E. B. Higginbotham, Chaplain "

[Rev. Elijah Benson Higginbotham (1838-1912) was the son of
Dr. John Green Higginbotham and Sarah Thornton, dau. of
Benjamin Thornton, Sr. Dr. John Green Higginbotham was the
son of John Satterwhite Higginbotham]

Courtesy of Mr. Chandler Eavenson

Elberton Star Newspaper
Tuesday June 25, 1912

Rev E. B. Higginbotham died at his home on South Oliver Street Sunday morning. He slept well during the night and for the few days preceding his death was in his usual health. A few moments before he died he awoke his wife and complained of being very sick, laid his head down on his pillow and peacefully passed away.
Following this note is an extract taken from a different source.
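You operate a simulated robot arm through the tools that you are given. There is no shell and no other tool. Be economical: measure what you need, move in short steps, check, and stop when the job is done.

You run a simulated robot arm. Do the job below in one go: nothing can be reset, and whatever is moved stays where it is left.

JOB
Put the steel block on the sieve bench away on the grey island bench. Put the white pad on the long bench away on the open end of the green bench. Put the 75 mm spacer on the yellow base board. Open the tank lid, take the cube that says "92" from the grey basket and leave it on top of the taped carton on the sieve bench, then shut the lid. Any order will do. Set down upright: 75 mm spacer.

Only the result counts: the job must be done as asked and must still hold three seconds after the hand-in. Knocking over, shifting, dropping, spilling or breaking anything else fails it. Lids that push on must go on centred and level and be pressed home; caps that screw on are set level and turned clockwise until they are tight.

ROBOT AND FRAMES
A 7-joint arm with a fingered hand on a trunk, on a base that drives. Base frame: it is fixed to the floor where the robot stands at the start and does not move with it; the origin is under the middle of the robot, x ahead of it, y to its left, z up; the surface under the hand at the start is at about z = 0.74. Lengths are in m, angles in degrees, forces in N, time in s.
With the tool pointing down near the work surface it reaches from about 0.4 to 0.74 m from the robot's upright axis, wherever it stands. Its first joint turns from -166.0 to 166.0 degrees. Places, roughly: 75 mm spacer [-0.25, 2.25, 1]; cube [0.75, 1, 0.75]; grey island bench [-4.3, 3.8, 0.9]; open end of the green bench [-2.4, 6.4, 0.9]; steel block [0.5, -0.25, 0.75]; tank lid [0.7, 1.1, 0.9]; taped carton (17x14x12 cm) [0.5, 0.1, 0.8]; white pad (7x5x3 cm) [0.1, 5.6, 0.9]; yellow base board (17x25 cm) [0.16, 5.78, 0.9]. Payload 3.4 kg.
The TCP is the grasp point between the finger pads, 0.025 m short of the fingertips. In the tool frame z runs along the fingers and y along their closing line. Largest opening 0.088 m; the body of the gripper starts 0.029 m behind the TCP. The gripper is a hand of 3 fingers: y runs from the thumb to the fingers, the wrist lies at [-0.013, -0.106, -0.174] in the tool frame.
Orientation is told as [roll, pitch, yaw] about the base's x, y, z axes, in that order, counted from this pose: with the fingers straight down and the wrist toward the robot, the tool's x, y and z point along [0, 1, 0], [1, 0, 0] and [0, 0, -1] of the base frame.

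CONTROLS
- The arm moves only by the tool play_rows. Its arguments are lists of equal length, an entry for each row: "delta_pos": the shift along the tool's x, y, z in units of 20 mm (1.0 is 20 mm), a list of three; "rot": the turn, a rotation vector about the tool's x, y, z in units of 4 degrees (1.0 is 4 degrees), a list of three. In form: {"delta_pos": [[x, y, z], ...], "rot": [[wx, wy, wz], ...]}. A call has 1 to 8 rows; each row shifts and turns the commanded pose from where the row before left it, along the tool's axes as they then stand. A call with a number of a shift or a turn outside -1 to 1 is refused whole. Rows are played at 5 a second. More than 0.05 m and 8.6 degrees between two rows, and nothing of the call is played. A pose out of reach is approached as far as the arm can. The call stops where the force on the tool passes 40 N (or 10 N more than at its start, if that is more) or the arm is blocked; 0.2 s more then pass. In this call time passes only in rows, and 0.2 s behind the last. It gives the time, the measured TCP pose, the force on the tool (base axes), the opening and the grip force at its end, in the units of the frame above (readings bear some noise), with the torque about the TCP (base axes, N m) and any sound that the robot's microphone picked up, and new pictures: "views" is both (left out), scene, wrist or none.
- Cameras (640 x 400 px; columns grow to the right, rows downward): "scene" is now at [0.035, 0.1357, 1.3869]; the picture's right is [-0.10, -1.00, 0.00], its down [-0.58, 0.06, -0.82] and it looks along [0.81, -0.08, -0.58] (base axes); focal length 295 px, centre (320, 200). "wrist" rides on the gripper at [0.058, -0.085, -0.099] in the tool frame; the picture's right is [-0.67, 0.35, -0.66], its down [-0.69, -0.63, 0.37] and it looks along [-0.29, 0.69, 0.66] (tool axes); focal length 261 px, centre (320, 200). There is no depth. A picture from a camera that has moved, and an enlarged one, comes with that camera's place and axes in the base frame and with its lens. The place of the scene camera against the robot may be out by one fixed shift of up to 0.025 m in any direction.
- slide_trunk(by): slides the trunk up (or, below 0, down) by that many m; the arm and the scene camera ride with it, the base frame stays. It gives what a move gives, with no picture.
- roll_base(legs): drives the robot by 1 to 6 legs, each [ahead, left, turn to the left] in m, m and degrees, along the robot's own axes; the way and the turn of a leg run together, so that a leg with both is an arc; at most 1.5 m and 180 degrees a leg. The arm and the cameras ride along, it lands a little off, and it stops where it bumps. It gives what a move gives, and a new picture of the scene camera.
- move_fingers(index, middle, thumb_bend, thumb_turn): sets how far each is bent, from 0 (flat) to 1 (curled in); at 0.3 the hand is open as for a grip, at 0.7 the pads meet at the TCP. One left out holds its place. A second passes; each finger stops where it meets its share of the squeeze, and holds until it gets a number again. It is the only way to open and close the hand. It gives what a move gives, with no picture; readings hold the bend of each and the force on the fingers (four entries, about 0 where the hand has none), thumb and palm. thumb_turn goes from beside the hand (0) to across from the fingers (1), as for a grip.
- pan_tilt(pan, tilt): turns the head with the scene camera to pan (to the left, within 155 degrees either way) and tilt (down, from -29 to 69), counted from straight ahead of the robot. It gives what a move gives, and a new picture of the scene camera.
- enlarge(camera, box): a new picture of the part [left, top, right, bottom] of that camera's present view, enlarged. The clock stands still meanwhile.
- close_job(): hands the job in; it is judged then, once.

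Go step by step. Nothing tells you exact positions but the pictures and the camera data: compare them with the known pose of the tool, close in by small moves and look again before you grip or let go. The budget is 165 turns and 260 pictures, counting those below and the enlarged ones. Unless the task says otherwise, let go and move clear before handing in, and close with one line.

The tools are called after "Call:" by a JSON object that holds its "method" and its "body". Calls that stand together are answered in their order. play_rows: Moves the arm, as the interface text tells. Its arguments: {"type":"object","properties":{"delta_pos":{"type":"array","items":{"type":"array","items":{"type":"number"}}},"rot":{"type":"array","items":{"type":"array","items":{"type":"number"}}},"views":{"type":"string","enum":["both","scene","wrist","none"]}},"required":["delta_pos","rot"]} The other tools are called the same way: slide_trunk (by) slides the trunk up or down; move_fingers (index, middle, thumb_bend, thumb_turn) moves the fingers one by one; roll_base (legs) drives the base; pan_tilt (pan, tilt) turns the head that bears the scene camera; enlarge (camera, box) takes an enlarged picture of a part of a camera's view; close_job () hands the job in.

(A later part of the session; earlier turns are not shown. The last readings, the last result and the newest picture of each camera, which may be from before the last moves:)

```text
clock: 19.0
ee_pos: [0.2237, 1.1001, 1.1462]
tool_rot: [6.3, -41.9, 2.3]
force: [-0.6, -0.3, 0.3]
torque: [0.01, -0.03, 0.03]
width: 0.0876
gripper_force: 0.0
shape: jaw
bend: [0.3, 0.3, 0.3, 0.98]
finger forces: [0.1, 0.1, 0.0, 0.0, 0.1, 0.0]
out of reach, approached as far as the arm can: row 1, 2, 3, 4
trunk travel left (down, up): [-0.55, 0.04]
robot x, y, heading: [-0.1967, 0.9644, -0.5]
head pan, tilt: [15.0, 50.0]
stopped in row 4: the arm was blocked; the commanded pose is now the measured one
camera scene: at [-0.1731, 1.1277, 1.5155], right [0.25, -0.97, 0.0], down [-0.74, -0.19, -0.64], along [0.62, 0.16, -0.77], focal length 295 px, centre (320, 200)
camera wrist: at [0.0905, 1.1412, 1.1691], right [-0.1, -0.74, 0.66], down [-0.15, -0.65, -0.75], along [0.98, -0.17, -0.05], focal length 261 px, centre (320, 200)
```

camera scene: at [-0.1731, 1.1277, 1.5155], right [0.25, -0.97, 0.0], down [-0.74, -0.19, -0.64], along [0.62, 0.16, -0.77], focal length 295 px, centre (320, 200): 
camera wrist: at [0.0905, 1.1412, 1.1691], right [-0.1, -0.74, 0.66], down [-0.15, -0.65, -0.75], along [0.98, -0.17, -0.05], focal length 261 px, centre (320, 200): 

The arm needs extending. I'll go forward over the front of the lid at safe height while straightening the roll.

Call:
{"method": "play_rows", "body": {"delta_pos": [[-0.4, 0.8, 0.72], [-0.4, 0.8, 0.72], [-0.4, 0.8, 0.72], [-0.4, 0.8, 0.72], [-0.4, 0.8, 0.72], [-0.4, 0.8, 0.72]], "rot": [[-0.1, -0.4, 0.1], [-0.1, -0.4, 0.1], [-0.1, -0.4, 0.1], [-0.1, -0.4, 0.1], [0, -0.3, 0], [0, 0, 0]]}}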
He was 74 years old. He was a local Methodist minister and for many years was tax collector of Elbert County. He was the chaplain of the William McIntosh camp U.C.V. for many years. He belong to Company I, 18th Georgia Regiment. In the battle of Chickamauga a cannon ball cut off both of his legs near the knee joint. His surviving comrades will testify to the fact that he was a brave soldier, always ready to respond to the call of duty. He is survived by his wife and the following children: Messrs R. C., J. M., W. A. and George Higginbotham, Mrs. Grogan Adams, Mrs. R E Eavanson and Miss Alice Higginbotham. All of these are residents of Elbert County except Mrs. Grogan Adams and Mrs George Higginbotham, both of whom are residents of Oklahoma. The funeral services were conducted from his home Monday morning and burial was at Concord Church.